■ STATED GOAL 1 ■
Exactly and only the lines from the one containing "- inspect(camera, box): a" through the one containing "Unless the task" are to be repeated, both ends included.

■ EXCERPT TO READ ■
La escritora esperaba a un anciano, y no lo encontraba.

En el barullo de gente conocida y desconocida que se arremolinaba ante la puerta de la sala, ella buscaba con los ojos a un hombre de setenta y siete años, previsiblemente arruinado, encorvado, de paso lento y piernas frágiles. El estereotipo no era el único origen de su confusión. Pesaba, además, la historia en sus dos versiones, la implacable mayúscula de los acontecimientos recogidos en los libros de texto, y la aún más implacable, íntima minúscula de una historia personal, la crónica de una tragedia que había permanecido en secreto hasta hacía muy poco tiempo.

Un hombre de setenta y siete años que no había cumplido los cuatro cuando fusilaron a su madre, y tres días después, a su padre y a su hermano mayor. Un hombre de setenta y siete años, el más pequeño de seis hermanos supervivientes, huérfanos por completo, para siempre, porque el cura de su pueblo, Guillena, en la provincia de Sevilla, había vivido siempre como una afrenta personal e imperdonable la boda civil de sus padres, que vivieron juntos negándose, una y otra vez, durante todo el tiempo en el que llegaron a criar a sus siete hijos, a que su matrimonio pasara por las puertas de una iglesia. Ese fue el origen de la denuncia que otros decidieron completar ejecutando, en primer lugar, a la mujer en un paraje aún desconocido. Con ella murieron, y con ella permanecen ocultas, hasta diecisiete mujeres más, a las que sus familias buscan desde entonces. Así, un hombre de setenta y siete años fue condenado a la orfandad, cuando solo tenía tres, por un motivo que ahora parece increíble, imposible, inverosímil. Una realidad que parecería una pura exageración interesada, partidista, si no fuera porque la historia de Miguel, de su familia, es escrupulosamente cierta.

■ SOURCE MATERIAL ■
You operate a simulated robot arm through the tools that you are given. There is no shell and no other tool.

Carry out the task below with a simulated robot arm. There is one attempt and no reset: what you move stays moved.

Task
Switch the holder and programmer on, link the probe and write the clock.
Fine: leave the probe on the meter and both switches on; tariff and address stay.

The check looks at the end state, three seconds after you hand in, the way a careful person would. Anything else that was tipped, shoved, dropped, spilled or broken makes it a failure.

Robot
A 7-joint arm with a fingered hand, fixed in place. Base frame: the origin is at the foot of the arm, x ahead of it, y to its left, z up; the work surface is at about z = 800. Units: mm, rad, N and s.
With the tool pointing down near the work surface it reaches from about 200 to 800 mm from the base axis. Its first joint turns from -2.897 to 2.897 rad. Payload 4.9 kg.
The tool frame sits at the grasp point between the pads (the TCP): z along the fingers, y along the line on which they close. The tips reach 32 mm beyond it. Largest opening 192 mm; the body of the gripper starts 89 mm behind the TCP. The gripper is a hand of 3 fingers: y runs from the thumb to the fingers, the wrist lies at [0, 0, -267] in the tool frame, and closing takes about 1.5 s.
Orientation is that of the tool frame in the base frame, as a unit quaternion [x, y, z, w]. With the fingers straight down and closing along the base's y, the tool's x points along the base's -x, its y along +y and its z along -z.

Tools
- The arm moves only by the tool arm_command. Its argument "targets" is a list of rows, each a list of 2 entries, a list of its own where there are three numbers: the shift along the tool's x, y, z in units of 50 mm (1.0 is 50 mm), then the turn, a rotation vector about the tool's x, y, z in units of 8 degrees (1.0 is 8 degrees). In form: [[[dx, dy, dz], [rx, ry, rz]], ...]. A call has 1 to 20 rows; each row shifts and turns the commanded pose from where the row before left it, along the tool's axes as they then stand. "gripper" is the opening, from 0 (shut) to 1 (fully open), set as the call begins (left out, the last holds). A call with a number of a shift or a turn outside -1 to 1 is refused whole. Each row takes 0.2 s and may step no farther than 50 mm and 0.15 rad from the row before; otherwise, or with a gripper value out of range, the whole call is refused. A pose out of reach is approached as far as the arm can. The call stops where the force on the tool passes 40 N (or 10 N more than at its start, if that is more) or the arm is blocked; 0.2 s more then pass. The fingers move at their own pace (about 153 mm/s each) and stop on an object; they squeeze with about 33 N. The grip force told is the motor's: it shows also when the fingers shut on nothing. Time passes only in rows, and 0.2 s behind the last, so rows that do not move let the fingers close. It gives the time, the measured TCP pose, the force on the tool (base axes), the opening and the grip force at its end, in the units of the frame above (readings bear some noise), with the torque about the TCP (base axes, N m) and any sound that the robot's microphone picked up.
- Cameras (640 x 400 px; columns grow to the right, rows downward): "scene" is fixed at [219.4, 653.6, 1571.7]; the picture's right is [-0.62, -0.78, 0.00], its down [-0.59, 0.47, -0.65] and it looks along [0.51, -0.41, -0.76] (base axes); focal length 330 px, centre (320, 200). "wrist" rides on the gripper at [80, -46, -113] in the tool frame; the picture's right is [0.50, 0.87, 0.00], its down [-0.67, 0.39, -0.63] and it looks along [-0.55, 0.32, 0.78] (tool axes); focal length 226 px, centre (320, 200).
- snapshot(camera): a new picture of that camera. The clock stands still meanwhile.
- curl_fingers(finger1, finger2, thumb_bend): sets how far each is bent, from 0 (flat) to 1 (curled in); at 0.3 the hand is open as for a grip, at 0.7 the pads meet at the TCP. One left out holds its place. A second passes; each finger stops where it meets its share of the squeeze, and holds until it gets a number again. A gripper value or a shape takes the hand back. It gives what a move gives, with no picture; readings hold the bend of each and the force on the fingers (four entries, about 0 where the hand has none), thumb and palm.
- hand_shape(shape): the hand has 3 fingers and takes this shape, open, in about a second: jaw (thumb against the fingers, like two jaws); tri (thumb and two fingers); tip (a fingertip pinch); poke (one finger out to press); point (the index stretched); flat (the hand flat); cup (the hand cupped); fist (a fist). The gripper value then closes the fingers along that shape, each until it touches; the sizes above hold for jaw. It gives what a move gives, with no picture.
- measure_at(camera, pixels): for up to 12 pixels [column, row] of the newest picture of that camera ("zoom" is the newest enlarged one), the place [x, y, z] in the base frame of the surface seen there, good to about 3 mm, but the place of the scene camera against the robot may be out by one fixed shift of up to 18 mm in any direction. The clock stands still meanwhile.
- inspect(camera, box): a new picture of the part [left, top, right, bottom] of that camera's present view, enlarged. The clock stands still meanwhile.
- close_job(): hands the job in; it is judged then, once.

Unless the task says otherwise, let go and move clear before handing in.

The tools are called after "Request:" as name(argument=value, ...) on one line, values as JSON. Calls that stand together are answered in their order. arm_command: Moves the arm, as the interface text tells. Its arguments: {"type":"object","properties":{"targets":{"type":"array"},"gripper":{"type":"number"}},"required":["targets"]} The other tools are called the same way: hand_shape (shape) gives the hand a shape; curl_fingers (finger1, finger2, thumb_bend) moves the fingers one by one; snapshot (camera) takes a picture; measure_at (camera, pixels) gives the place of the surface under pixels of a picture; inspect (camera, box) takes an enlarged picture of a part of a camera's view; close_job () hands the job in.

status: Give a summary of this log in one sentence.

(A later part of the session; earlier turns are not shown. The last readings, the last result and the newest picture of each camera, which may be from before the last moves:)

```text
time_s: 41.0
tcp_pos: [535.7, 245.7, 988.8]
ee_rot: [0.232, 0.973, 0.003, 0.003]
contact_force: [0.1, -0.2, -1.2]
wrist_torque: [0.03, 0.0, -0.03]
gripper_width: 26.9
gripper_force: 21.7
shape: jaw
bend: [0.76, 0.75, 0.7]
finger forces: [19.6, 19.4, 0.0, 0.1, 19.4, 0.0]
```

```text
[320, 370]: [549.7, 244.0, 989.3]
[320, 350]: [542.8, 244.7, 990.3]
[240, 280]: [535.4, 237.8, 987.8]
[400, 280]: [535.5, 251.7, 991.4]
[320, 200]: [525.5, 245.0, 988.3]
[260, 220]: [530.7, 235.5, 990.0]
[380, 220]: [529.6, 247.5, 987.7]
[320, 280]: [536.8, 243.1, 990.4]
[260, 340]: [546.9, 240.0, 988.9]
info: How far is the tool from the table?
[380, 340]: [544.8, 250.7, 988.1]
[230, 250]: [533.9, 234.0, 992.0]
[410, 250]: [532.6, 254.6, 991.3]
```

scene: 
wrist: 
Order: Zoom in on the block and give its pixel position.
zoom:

■ STATED GOAL 2 ■
Please continue the excerpt to read.

■ TASK RESULT 1 ■
- inspect(camera, box): a new picture of the part [left, top, right, bottom] of that camera's present view, enlarged. The clock stands still meanwhile.
- close_job(): hands the job in; it is judged then, once.

Unless the task says otherwise, let go and move clear before handing in.

■ TASK RESULT 2 ■
"Un hombre fue condenado a la orfandad por un motivo que ahora parece increíble"

Solo por eso, porque conoce el peso abrumador de su sufrimiento, la escritora esperaba a un anciano, y no a este hombre alto, tieso, de pelo blanco y gesto enérgico, a quien nadie atribuiría de entrada su verdadera edad. Y sin poder explicar por qué, esperaba también que viniera solo, y no acompañado por gente joven, aquella chica que le tocó en un brazo cuando ya creía que Miguel no acudiría a la cita que habían concertado sin demasiada precisión, a través de amigos y conocidos. A medida que pasaban los minutos, llegó a temer que nunca se conocerían. Y sin embargo, allí estaba, tan diferente del anciano al que ella esperaba.

Era la primera vez que estaban juntos, frente a frente, pero un lazo profundo, misterioso, les vinculaba desde hace algún tiempo. Cuando aceptó participar en una serie de spots documentales en apoyo de las víctimas del franquismo, ella jamás pensó en esta clase de consecuencias. Tampoco escogió el papel que le había tocado representar, un caso seleccionado por su valor tipológico, representativo de un "modelo" de asesinato político que se repitió con frecuencia en la retaguardia del ejército rebelde, en aquellas zonas donde la posguerra comenzó en el verano de 1936. Le ofrecieron esa historia y ella la aceptó, la interiorizó, se familiarizó con el horror que implicaba, la recitó delante de una cámara. Pero cuando dijo la primera frase, Me llamo Granada Garzón de la Hera, no fue consciente en ningún momento de que, en el mismo pueblo de Sevilla donde su personaje había vivido siempre, seguía viviendo su hijo menor, un hombre de setenta y siete años que nunca, jamás, en toda su vida, había tenido la oportunidad de escuchar esas palabras simples, corrientes, inofensivas, de los labios de su madre, la verdadera Granada Garzón de la Hera, a la que no llegó a conocer.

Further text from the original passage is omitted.